_PROBLEM SET_
**a.** Locate "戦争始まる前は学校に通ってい" and "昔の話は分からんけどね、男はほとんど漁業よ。" in the extract provided, and write out these words with everything between them.
**b.** Continue the extract provided that opens with "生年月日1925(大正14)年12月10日".

_EXTRACT PROVIDED_
生年月日1925(大正14)年12月10日
本籍地(当時)沖縄県
所属民間人
所属部隊
兵科
最終階級

インタビュー記録

戦争前の景色

 戦争始まる前は学校に通っていたよ。16くらいが卒業だね。それからさ、どこにも出られない、部落内から以外からはさ、戦争始まるから出されない。台湾に行くつもりでさ、姉が台湾に行ったもんで。台湾に行こうとしたら、部落から出されないわけさ、その頃は。漁船とか何とか全部徴用されてるでしょ、軍が来るって。船はなくってカツオ漁船を全部軍が使うからって出されないわけさ、島から。

聞き手(その時、漁師や船員の方も一緒に徴用されて?)

そうそう、一緒、一緒。

聞き手(当時、島の方は主にどういったお仕事をされていたのか?)

昔の話は分からんけどね、男はほとんど漁業よ。

聞き手(じゃあ、船ごと取られちゃうわけ?)

_AVAILABLE DATA_
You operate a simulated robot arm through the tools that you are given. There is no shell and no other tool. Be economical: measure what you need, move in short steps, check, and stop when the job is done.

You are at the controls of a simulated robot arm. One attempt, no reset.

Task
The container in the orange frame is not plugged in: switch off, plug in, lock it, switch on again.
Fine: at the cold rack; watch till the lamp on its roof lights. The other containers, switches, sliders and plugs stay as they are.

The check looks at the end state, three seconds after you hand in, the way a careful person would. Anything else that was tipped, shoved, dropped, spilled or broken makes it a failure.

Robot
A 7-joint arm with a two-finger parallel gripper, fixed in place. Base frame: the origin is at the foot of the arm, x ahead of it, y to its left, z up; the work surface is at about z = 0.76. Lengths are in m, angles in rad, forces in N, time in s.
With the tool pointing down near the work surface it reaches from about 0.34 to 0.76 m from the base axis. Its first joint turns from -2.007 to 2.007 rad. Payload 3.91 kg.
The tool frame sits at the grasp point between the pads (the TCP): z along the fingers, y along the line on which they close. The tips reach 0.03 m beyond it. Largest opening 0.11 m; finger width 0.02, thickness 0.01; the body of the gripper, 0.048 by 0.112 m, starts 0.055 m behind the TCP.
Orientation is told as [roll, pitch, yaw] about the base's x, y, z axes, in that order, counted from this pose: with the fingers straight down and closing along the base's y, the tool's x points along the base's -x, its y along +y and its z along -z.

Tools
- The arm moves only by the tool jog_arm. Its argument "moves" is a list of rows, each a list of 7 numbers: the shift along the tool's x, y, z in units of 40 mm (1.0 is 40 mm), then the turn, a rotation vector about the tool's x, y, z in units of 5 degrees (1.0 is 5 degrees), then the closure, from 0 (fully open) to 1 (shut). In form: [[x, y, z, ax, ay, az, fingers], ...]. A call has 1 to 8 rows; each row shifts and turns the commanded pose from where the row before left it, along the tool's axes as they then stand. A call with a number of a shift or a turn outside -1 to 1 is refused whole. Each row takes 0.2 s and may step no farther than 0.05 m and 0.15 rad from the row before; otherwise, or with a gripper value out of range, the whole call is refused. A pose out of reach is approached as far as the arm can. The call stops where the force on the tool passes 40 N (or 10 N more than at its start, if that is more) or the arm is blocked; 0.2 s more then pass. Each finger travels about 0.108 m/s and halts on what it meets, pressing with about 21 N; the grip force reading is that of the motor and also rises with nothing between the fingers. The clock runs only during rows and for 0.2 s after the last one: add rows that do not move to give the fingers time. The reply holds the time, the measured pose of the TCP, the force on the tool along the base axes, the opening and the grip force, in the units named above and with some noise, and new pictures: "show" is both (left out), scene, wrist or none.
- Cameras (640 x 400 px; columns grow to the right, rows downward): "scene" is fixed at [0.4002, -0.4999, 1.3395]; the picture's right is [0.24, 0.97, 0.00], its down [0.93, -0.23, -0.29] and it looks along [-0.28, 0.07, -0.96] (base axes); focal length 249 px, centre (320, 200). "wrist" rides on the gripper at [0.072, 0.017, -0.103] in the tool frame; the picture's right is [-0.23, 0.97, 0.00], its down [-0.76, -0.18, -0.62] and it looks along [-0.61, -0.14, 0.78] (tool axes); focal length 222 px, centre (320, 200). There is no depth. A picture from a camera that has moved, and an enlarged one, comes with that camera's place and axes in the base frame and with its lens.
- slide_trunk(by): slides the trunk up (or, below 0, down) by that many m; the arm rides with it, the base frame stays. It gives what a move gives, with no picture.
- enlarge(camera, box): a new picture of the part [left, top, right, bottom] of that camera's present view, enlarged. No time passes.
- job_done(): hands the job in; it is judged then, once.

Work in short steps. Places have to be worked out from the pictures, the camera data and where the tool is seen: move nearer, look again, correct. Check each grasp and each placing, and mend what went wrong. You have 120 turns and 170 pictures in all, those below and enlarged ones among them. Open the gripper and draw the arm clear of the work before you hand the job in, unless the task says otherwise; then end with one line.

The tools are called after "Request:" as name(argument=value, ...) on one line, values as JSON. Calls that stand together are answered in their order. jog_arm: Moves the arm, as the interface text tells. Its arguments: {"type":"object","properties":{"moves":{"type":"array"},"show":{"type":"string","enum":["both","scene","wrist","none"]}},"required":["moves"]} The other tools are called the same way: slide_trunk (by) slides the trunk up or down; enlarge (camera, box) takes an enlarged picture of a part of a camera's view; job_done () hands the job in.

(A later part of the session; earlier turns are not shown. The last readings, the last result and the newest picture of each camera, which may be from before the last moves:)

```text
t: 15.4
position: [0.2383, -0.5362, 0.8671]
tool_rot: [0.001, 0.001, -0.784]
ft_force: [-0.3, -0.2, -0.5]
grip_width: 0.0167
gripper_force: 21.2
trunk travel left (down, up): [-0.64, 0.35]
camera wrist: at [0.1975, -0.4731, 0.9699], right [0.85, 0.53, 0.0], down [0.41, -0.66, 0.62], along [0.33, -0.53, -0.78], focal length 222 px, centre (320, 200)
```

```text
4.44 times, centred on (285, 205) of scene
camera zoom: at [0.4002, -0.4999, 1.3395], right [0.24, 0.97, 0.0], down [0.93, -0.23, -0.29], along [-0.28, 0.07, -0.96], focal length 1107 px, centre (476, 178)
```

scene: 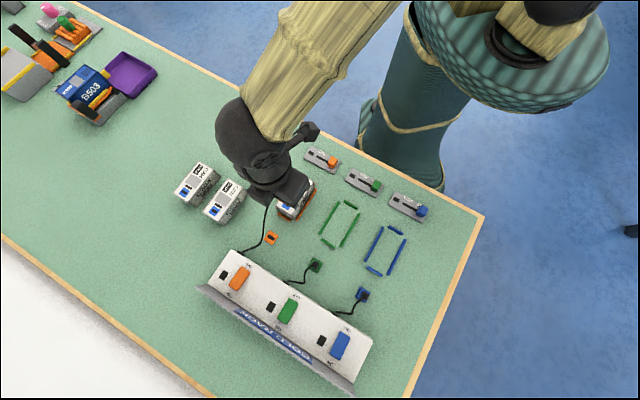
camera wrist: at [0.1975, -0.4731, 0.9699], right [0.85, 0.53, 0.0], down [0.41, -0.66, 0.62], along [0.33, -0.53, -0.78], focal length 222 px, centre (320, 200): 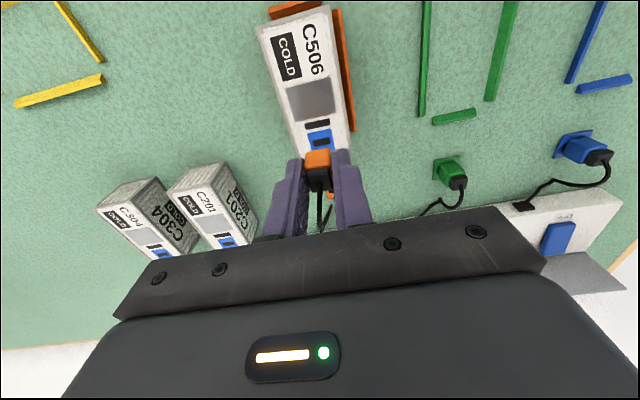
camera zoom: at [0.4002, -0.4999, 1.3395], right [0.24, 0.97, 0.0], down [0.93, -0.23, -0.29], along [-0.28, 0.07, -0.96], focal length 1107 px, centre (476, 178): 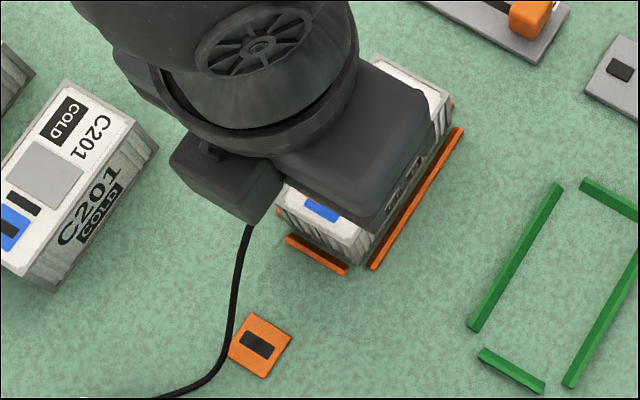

_TASK ANSWERS_
**a.**
戦争始まる前は学校に通っていたよ。16くらいが卒業だね。それからさ、どこにも出られない、部落内から以外からはさ、戦争始まるから出されない。台湾に行くつもりでさ、姉が台湾に行ったもんで。台湾に行こうとしたら、部落から出されないわけさ、その頃は。漁船とか何とか全部徴用されてるでしょ、軍が来るって。船はなくってカツオ漁船を全部軍が使うからって出されないわけさ、島から。

聞き手(その時、漁師や船員の方も一緒に徴用されて?)

そうそう、一緒、一緒。

聞き手(当時、島の方は主にどういったお仕事をされていたのか?)

昔の話は分からんけどね、男はほとんど漁業よ。

**b.**
 そうね~、ほとんどカツオ漁船に乗るんですよ。日帰りで行く所。カツオ製造場があったけど、今のセンター、向こうがカツオの漁業組合よ。向こうでカツオ釣ってくると、カツオ製造は向こうでやってましたよ。工場あったんですよ、私なんか分からんけどさ、小さい時の記憶にはよ、カツオ揚げて鰹節削るおばさんたちもたくさんいたと思うけど。役場の前に記念碑があるでしょ?あれが沖縄じゅうで一番(最初)のカツオ業を作った碑。それが初めて沖縄で一番のカツオ業というのをいって、南洋まで行ったでしょ。ここの前によ、石碑があるわけよ、戦前からの(鰹漁業創始功労者記念碑)。

聞き手(生まれた時から105(ストア)の所に?)

 そう、屋敷の向こうにいたわけ、戦前から。兄弟は7匹いた。5匹がメス。9匹いたけど死んだのがいた。子供(赤ちゃん)の時、いたよって話だけで、私は分からんもん。亡くなったのは私の弟、上の3女と4女の間にいたわけ。私5女だった。その人たち分からんけどね、私、小さいから。親父が南洋出た頃は、親父の顔も分からん。南洋に行ってるけど親父の写真がない、どんな人か分からない。私なんかは学校出た頃かなあ、おばあがよく手紙書いてたんだよね。お金を送ってって。こればっかり見てたんだよね、手紙送られたのは覚えてるんだ。父親は漁業でしょ、いろいろあるけど。向こう(=南洋のこと)行ったんだから。何百名くらい行ってるんじゃないの。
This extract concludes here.